Exercise requirements:
Your answer is an exact quotation from the text segment: it starts at "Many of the" and ends at "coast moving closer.".

Source data:

'''

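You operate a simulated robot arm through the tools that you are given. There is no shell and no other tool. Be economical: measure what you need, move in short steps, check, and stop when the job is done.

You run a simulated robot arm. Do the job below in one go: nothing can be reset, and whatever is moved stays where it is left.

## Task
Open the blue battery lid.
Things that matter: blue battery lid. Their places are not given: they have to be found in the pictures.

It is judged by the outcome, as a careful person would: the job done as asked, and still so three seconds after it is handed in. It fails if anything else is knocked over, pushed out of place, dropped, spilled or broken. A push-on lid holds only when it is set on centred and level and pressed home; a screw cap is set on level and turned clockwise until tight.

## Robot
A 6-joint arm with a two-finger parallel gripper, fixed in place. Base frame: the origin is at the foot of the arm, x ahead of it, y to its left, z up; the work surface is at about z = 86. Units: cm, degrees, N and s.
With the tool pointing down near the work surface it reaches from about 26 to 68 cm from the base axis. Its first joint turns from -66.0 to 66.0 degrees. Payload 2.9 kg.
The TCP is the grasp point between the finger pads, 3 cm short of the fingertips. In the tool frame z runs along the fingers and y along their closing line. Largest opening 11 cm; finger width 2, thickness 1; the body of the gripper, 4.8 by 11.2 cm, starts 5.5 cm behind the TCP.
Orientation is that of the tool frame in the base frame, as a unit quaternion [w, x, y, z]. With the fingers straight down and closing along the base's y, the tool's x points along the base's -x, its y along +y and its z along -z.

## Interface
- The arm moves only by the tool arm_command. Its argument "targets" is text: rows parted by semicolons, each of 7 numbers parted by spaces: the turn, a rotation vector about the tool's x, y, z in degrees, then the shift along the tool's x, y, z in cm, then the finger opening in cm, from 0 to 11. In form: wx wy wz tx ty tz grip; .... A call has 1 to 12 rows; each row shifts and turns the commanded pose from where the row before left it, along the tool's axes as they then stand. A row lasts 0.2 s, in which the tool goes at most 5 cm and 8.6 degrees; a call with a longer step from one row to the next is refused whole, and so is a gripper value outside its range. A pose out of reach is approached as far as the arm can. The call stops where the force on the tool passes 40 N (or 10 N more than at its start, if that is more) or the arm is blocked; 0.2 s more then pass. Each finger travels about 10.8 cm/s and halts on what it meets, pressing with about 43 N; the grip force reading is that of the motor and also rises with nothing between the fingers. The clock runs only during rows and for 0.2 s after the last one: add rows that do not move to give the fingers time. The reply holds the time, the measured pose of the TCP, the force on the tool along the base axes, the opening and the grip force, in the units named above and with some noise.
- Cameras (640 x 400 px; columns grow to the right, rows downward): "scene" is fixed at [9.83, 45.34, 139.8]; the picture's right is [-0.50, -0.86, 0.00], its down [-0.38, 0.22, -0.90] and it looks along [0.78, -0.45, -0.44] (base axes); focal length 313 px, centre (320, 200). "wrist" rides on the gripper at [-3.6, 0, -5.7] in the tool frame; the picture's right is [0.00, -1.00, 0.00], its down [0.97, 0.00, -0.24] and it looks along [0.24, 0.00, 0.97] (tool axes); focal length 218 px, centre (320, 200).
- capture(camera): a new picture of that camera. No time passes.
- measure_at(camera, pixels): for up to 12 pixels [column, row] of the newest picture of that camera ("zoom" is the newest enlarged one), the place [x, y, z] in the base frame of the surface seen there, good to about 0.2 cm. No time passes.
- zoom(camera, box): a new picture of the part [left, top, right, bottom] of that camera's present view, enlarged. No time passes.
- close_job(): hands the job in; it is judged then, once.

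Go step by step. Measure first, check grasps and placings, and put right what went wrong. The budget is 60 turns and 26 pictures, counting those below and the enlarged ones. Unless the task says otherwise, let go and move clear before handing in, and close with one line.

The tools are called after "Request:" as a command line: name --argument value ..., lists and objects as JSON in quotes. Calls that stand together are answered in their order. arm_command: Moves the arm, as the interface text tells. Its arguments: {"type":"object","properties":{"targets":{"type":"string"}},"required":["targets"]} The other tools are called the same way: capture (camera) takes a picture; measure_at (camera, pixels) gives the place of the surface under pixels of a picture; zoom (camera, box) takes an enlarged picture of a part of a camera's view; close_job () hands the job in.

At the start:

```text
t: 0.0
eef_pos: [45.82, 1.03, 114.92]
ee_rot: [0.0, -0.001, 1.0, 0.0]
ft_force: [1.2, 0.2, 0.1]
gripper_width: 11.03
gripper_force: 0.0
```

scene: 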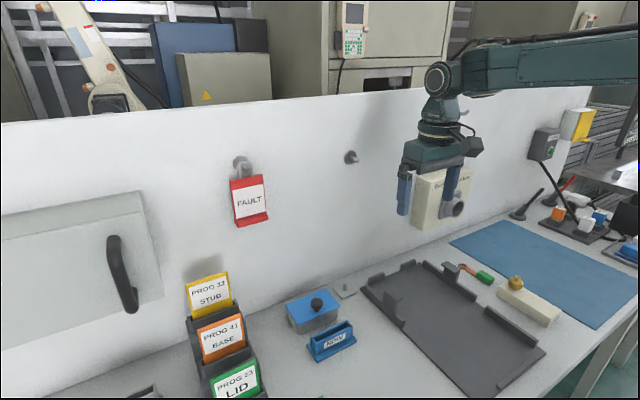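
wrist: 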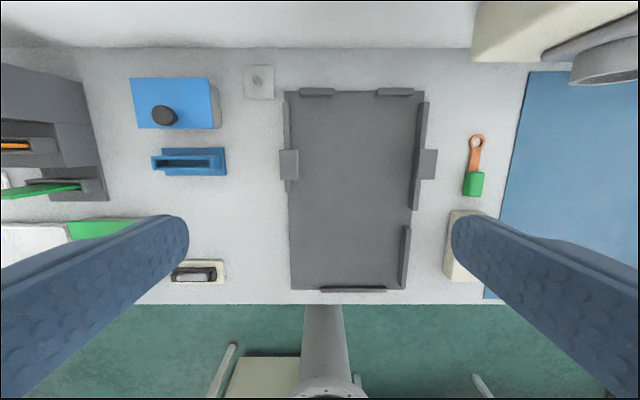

'''

Text segment:
'''

By Greg Edwards & Mark Morrison
The Roanoke Times
June 4, 1994

Roy Stevens of Bedford was, in a sense, lucky. Fate kept him off Omaha Beach that day.

Stevens and his twin brother, Ray, had joined the National Guard a week apart in 1939. For nearly five years, they had trained together in America and England. Now, the two technical sergeants were in separate landing craft racing toward the French coast.

"We were going right in at Vierville-sur-Mer," Stevens said. The small village, distinguishable by its tall church steeple, sat on the western end of the six-mile-long, bow-shaped beach. A small ravine led from the beach to the village. "We were to take that."

Many of the 30 soldiers on board were so sea-sick they didn't care if they were killed or not. Stevens, standing in the back of the boat, could see the coast moving closer.

The fragile craft was 500 yards from the sand when a soldier hollered to Stevens that the boat had a hole in it. It had apparently hit one of the metal pipes the Germans had placed in the water to block a landing. Water poured in.

The soldiers bailed frantically with their helmets, but it didn't do any good. The landing craft sank within 20 minutes. "That thing went just right out from under me."

Floating in the troughs of six-foot waves, Stevens could see nothing but water around him; but when he rose to the crest of each wave he watched as the other boats of Company A moved on.

He could see glowing tracer bullets, shells going off and what appeared to be A flame thrower. "The beach was lit up like a little town. I knew something terrible was happening on that beach."

Stevens thought about his twin Ray on the beach. "I almost knew he wasn't going to make it. I don't know why, because he told me, I guess." Before they had left Virginia, Ray had told Roy to run the farm they had bought together because he didn't expect to survive the war.

Aboard an English troop ship a few hours earlier as they, had prepared to load onto the landing craft, Stevens had run into his brother, who offered his hand. Roy Stevens turned him down, telling him he'd shake his hand later in the day on the streets of Vierville.

.....

Willard Norfleet arrived 40 minutes behind Stevens and the Bedford company, part of the third wave of soldiers to hit Omaha Beach. Norfleet thought the beach would be secure and the Germans on the run.

Two-hundred yards from shore, he realized he was wrong.

Artillery shells rained down, exploding and sending plumes of water skyward. Tracer bullets skipped and bounced off one of the landing boats just ahead of his.

'''

Solution to this problem:
Many of the 30 soldiers on board were so sea-sick they didn't care if they were killed or not. Stevens, standing in the back of the boat, could see the coast moving closer.